Three inside down is a bearish trend-reversal pattern indicating the end of an uptrend and start of a new downtrend. It is a three candlestick pattern which is the ‘confirmation of bearish harami candlestick formation’. The first two day candlesticks of bearish three inside down pattern forms bearish harami pattern, and the third day candlesticks, which is bearish, confirms the trend change.


The requirements of a bearish three inside down pattern include,
  • The pattern should form at the top of a significant uptrend.
  • The first day is a bullish day characterized by a long bullish (white/colorless) candlestick indicating continuation of existing trend.

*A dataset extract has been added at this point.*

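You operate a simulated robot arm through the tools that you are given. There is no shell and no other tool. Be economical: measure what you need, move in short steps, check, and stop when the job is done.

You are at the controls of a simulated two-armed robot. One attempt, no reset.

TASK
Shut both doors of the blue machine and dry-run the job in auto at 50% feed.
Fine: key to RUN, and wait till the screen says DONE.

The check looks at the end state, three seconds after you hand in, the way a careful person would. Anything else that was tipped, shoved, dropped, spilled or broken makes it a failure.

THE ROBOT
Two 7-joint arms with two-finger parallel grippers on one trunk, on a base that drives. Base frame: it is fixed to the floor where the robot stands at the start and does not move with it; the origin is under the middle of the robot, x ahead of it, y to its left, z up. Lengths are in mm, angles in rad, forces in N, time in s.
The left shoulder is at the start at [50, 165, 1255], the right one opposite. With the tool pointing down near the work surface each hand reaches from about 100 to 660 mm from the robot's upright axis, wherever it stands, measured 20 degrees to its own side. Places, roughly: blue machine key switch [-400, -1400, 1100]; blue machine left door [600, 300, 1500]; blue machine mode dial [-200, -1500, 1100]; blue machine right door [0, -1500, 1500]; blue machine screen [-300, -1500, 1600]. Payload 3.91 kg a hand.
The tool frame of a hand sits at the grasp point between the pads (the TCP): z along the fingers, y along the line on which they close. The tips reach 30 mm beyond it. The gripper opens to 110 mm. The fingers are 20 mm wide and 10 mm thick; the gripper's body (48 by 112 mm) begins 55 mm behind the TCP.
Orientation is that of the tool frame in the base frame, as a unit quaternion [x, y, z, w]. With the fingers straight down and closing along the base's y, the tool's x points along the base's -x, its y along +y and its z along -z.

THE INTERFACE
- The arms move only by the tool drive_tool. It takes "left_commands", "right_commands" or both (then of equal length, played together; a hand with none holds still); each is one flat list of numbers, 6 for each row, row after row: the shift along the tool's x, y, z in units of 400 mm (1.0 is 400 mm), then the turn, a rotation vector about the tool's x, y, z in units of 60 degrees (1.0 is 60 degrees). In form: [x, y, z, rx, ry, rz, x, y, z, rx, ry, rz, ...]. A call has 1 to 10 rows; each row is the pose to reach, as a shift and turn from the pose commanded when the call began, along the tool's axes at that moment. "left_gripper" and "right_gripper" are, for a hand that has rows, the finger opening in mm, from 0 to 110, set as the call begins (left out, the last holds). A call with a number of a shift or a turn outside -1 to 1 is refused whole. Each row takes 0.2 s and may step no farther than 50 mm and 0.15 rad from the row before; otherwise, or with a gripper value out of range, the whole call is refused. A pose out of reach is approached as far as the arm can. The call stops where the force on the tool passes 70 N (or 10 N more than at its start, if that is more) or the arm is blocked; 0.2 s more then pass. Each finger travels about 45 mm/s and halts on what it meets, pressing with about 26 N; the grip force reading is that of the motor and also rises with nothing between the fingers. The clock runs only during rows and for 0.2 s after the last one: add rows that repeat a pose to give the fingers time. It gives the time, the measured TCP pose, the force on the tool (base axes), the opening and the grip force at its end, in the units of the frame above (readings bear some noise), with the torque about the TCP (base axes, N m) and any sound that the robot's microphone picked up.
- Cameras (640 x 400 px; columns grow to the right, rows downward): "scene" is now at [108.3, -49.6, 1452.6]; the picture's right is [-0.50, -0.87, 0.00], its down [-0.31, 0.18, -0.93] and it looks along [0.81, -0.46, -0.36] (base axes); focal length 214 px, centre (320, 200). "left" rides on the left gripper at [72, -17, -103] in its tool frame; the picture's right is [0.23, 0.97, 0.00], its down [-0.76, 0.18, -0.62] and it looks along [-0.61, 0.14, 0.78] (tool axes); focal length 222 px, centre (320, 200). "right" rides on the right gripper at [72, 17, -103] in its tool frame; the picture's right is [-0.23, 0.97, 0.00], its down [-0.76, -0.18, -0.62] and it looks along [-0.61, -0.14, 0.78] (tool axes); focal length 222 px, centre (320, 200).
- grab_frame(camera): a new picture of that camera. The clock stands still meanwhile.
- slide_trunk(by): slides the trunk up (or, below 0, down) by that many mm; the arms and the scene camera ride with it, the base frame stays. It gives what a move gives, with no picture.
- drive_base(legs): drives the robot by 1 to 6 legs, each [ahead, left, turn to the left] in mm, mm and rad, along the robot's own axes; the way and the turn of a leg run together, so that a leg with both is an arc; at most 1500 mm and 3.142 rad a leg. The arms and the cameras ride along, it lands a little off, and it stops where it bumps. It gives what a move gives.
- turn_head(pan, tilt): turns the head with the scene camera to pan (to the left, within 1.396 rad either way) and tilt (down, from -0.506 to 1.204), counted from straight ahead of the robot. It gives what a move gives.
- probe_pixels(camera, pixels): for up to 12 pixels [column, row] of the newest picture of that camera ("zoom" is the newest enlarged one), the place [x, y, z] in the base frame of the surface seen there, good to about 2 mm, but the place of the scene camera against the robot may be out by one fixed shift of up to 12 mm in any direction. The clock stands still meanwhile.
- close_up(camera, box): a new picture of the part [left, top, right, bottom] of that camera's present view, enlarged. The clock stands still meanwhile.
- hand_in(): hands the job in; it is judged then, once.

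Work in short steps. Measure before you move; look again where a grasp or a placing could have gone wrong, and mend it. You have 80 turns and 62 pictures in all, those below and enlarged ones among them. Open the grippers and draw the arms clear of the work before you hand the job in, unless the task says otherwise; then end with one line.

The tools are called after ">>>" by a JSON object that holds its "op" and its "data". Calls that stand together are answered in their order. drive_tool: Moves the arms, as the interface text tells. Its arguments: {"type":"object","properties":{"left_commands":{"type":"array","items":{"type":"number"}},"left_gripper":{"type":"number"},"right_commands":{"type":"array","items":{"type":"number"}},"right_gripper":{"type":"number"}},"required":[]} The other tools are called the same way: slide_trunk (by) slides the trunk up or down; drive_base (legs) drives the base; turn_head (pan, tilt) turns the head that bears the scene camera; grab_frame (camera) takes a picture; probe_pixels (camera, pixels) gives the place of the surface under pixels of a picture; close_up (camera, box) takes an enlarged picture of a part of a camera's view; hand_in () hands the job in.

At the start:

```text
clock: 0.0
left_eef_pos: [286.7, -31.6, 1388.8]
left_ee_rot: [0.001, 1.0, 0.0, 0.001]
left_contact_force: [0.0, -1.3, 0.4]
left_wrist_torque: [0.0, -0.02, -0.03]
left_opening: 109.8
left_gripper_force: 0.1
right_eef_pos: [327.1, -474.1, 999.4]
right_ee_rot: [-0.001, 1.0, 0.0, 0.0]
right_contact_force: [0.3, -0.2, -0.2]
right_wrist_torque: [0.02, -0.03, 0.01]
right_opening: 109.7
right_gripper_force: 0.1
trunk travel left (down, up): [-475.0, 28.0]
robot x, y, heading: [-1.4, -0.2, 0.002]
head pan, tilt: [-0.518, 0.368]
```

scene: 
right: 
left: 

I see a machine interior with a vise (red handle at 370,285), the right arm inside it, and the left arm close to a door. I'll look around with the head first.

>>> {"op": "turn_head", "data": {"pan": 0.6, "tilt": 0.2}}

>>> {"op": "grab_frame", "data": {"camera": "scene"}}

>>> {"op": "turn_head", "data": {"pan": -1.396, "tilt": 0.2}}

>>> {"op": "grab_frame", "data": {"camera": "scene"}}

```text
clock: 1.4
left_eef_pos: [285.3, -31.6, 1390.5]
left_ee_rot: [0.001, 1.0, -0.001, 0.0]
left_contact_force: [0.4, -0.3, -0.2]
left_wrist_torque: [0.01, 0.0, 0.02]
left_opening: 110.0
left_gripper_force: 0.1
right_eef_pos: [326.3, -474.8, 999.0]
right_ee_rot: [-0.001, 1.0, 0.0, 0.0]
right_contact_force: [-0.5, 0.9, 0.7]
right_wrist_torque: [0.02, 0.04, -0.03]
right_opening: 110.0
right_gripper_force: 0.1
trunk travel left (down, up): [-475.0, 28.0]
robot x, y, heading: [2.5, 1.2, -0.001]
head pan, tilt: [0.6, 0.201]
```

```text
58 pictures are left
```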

  • The second day market opens a gap below first day candlestick (exception: forex) and the small real-bodied bearish (black/colored) candlestick closes with in the real-body of first day candlestick, forming the bearish harami.
  • Third day is also a bearish day which closes below the real-body of first day candlestick.
The confirmation of bearish harami pattern on third day makes it clear that bears are now controlling the market and prices are expected to go down. The formation mostly occurs at mornings.

Bearish three inside down pattern is considered highly reliable. Reliability of pattern increases with increase in real-body and trading volume on day three. Because it is the confirmation of other pattern, no more confirmation is suggested.